::: Text section :::

本来はそうではないと思うのですが、ボーカルは楽器演奏者と同列に扱われにくいのです。その結果、「ピアノトリオwithヴォーカル」というような形になりがちで、決してカルテットとしては見なされない。おそらく、ボーカルは“異質なもの”として認識されがちなのだと思います。

──楽器を演奏できなくても、ボーカルで参加するというのがジャムセッションでは一番手っ取り早い。実際に私もそうやって参加しました。ただ、身ひとつで出ていく分、秀でたものがなければ、なかなか認められにくいですよね。

歌えれば参加できますからね。それに「私、英語の発音が上手だから歌えます!」みたいな人もいますが、正直、それだと“趣味の延長”という印象が強くなってしまう。そういうことが積み重なって、楽器演奏者の中には、ほかの楽器奏者に対してはリスペクトを持っていても、ボーカルに対してはやや軽く見てしまうことがあるのかもしれません。

:::

Direction A
Pull out the lines from the line containing "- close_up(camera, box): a" through the line containing "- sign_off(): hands", both lines included, and copy them exactly.

::: Collected data :::

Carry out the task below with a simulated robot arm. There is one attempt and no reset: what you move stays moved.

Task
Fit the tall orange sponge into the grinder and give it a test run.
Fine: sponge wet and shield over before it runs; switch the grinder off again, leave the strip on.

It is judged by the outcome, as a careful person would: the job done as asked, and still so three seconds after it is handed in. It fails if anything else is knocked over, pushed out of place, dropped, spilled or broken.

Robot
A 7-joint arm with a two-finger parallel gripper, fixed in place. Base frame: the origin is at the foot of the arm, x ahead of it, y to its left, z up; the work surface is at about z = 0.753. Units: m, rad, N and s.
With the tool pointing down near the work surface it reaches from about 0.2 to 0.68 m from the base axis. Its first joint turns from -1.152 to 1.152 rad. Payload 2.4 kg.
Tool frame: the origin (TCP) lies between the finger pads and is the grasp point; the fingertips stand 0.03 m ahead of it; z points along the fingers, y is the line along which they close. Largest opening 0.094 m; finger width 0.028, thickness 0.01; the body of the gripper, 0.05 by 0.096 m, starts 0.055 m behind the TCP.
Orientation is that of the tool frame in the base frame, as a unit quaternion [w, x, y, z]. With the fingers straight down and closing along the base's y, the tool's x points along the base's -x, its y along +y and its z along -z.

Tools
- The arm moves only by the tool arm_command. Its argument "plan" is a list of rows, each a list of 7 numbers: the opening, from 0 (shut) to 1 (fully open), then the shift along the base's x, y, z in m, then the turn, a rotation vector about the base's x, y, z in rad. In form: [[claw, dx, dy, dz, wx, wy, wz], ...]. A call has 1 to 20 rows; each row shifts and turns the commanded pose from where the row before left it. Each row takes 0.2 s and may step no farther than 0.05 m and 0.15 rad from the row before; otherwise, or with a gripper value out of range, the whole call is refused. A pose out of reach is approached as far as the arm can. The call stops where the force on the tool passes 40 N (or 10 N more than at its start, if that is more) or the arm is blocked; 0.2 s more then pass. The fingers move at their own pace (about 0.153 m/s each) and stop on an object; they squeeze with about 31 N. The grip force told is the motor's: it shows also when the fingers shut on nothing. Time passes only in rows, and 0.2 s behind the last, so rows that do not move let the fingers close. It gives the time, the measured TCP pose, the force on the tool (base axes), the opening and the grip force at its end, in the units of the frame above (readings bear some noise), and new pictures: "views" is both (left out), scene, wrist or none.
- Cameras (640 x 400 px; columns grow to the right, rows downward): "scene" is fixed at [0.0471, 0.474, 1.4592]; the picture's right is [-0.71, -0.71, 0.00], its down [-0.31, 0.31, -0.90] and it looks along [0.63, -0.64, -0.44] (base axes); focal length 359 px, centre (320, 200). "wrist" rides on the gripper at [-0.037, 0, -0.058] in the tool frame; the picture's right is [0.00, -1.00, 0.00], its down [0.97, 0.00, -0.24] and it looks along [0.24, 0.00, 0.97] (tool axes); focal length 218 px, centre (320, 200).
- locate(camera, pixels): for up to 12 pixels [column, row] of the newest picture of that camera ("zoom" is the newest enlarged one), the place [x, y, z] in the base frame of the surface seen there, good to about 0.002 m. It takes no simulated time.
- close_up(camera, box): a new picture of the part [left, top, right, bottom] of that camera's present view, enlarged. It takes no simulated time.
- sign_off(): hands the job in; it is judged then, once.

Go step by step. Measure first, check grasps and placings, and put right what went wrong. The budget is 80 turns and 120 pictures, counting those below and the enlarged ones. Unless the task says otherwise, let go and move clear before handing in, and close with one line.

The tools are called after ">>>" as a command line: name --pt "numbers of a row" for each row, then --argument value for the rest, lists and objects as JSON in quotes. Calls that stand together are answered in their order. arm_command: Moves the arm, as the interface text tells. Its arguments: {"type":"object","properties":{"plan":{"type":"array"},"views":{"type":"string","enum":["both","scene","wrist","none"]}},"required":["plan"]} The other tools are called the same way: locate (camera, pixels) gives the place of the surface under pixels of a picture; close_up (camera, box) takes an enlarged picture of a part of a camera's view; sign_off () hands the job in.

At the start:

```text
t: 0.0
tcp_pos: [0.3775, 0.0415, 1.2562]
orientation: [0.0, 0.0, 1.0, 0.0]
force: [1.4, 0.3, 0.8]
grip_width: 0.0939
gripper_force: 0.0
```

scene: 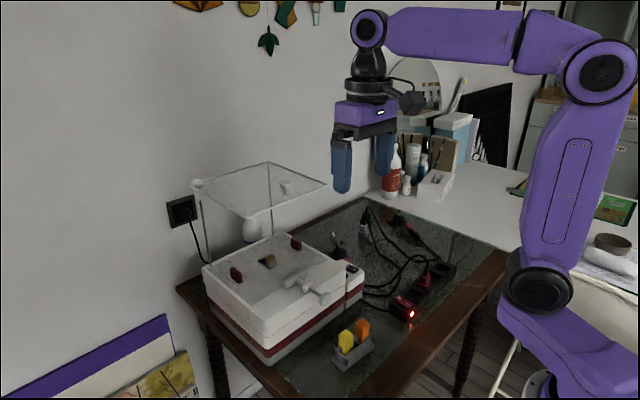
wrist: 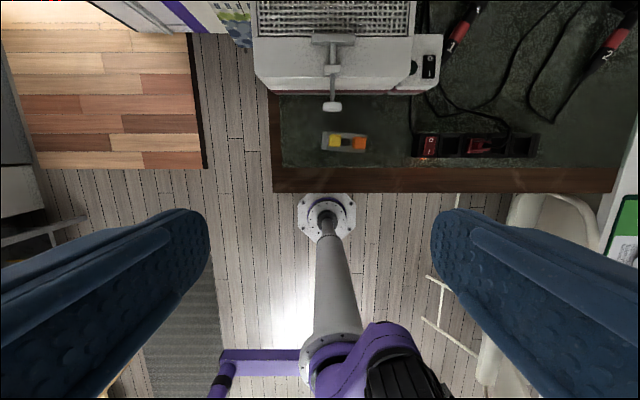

:::

Direction B
Keep the text section going from its last sentence.

Right answer A
- close_up(camera, box): a new picture of the part [left, top, right, bottom] of that camera's present view, enlarged. It takes no simulated time.
- sign_off(): hands the job in; it is judged then, once.

Right answer B
──歌が上手いというのは天性の才能ですよね。だから、ボーカリストの中には自分は特別と感じる人も少なくないでしょう。もちろん楽器をうまく弾くのも才能ですが、歌声のそれとは少し性質が異なる気がします。

とは言え、本当に上手なボーカリストというのは、楽器と同じ立ち位置で歌っています。演奏者たちも「ボーカル」という枠で接するのではなく、サックスやトランペットなどと同じ“フロント楽器”のひとつとして認識するんです。

極論! プロ免許制でジャムセッションは変わるのか

──いよいよ、プロ免許制みたいな議論になりそうですね……。

でも「基準ってどこなの?」と考えてしまいますよね。例えば、医者は医師免許が必要ですが、「医者が趣味で音楽をやっているんです」というのは、まったく問題ありません。しかし、ミュージシャンが趣味で「実は楽器だけではなく、メスも持っているんですよ」なんて言ったら、それは危ない(笑)。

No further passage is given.